I am Rebecca has been voted by teenagers from all over New Zealand to be a finalist in the Children’s Choice Young Adult Fiction category. It is also one of the judge-chosen finalists in one of the strongest YA fiction categories in years. I am Rebecca is a companion-piece, not quite a sequel, to I am not Esther, which won the 2009 Gaelyn Gordon Award for a Best-loved book. Fleur Beale is the award-winning author of more than 40 books, most of which were aimed at teens and Young Adults (and of great appeal to many adult readers as well). .
So how was it, writing the next part of Rebecca’s story, 16 years after I am not Esther

1.       There is a lot of love for I am not Esther, written many years ago. What inspired you to pick up the thread of this story once again?
The story about Rebecca and Rachel has always been in the back of my mind but it never actually occurred to me to write it as I’ve always been a bit allergic to the idea of writing sequels. However, last year I didn’t have any ideas for stories bouncing around in my head and I was moaning about it to Jenny Hellen, my then editor at Random House and during that conversation the idea of a story about Rebecca and Rachel came up and Jenny said, ‘Go for it.'

2.       Tell us a bit about the journey from manuscript to published work. What was the biggest challenge you faced in publishing this book?
The book seemed to be all there in my head, possibly because it had been lurking ever since I wrote I am not Esther. I wrote the first draft quite quickly over about four months. I was staying in Hamilton for family reasons while I was finishing the story and polishing it – this turned out to be extremely useful as I was able to use two of my nieces to bounce ideas off and they also read the final drafts and told me what they thought was and wasn’t working. It’s such a help to have trusted readers who you know have good analytical skills and are prepared to say, ‘Hey, this isn’t right. Go back to the drawing board.’ I sigh, moan a bit (or quite a lot) and then delete and re-write.

3.       How did you tailor this book to the age group it reaches?
I don’t think about the age of the intended audience, not consciously anyway. I just try to walk in the shoes of the protagonist of the story so that what really matters to that character informs the story.

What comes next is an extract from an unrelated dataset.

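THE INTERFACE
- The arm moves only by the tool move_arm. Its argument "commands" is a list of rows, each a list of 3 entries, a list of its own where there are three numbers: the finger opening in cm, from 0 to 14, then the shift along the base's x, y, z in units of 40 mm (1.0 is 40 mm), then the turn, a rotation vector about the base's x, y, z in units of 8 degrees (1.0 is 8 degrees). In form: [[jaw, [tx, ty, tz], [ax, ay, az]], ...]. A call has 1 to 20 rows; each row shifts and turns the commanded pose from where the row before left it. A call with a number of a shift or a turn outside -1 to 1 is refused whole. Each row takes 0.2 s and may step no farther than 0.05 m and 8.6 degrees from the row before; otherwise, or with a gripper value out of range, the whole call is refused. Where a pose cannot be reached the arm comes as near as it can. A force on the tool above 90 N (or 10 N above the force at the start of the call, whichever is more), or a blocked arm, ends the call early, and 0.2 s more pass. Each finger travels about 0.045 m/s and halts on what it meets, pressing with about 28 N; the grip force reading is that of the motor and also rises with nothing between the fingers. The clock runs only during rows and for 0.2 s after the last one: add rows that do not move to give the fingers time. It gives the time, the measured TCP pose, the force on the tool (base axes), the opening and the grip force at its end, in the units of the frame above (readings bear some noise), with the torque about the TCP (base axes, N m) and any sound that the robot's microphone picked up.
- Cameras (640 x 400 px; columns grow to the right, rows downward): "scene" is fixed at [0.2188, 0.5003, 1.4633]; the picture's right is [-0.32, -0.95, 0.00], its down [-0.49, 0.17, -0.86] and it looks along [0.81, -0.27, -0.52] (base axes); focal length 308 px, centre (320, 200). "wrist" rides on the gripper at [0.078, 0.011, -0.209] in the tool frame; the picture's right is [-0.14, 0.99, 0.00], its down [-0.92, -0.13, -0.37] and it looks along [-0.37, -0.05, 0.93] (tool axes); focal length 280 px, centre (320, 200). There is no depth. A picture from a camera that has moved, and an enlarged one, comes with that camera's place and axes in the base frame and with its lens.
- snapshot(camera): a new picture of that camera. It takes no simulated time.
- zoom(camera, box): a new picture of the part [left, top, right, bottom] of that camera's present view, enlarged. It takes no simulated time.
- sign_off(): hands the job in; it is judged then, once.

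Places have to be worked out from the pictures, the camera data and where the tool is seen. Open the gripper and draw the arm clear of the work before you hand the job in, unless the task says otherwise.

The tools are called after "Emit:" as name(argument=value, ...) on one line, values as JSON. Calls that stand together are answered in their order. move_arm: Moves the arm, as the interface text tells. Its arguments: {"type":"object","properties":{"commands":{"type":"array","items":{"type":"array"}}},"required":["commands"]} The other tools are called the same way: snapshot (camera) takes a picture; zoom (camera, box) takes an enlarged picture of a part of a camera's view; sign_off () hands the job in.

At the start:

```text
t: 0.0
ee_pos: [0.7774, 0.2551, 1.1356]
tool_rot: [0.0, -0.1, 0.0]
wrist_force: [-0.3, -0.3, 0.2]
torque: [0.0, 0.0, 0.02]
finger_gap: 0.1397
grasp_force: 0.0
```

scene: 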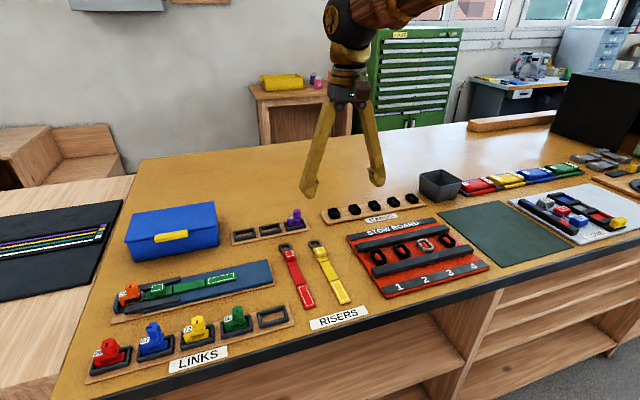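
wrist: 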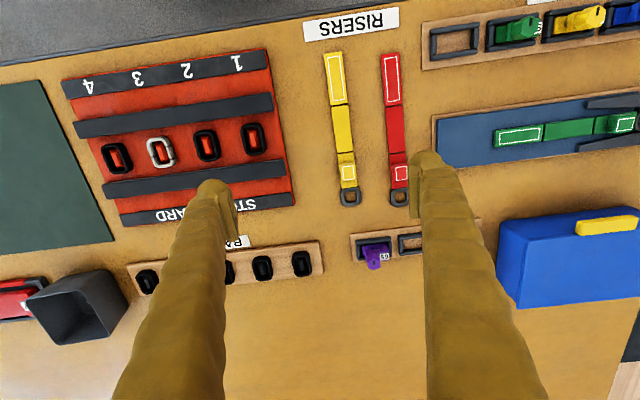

4.       Who have you dedicated this book to, and why?
I tend not to dedicate my books now, partly because I can never think of a nice succinct phrase to sum up the help and encouragement friends and family give me. It’s a bit mean of me because I always enjoy reading and admiring other writers’ dedications. If my Abyssinian cat was still alive I could dedicate it to her with something like: “To Topaz who had to be persuaded each day not to sit on the keyboard and without whose help I wouldn’t have needed to vacuum the keyboard every day.”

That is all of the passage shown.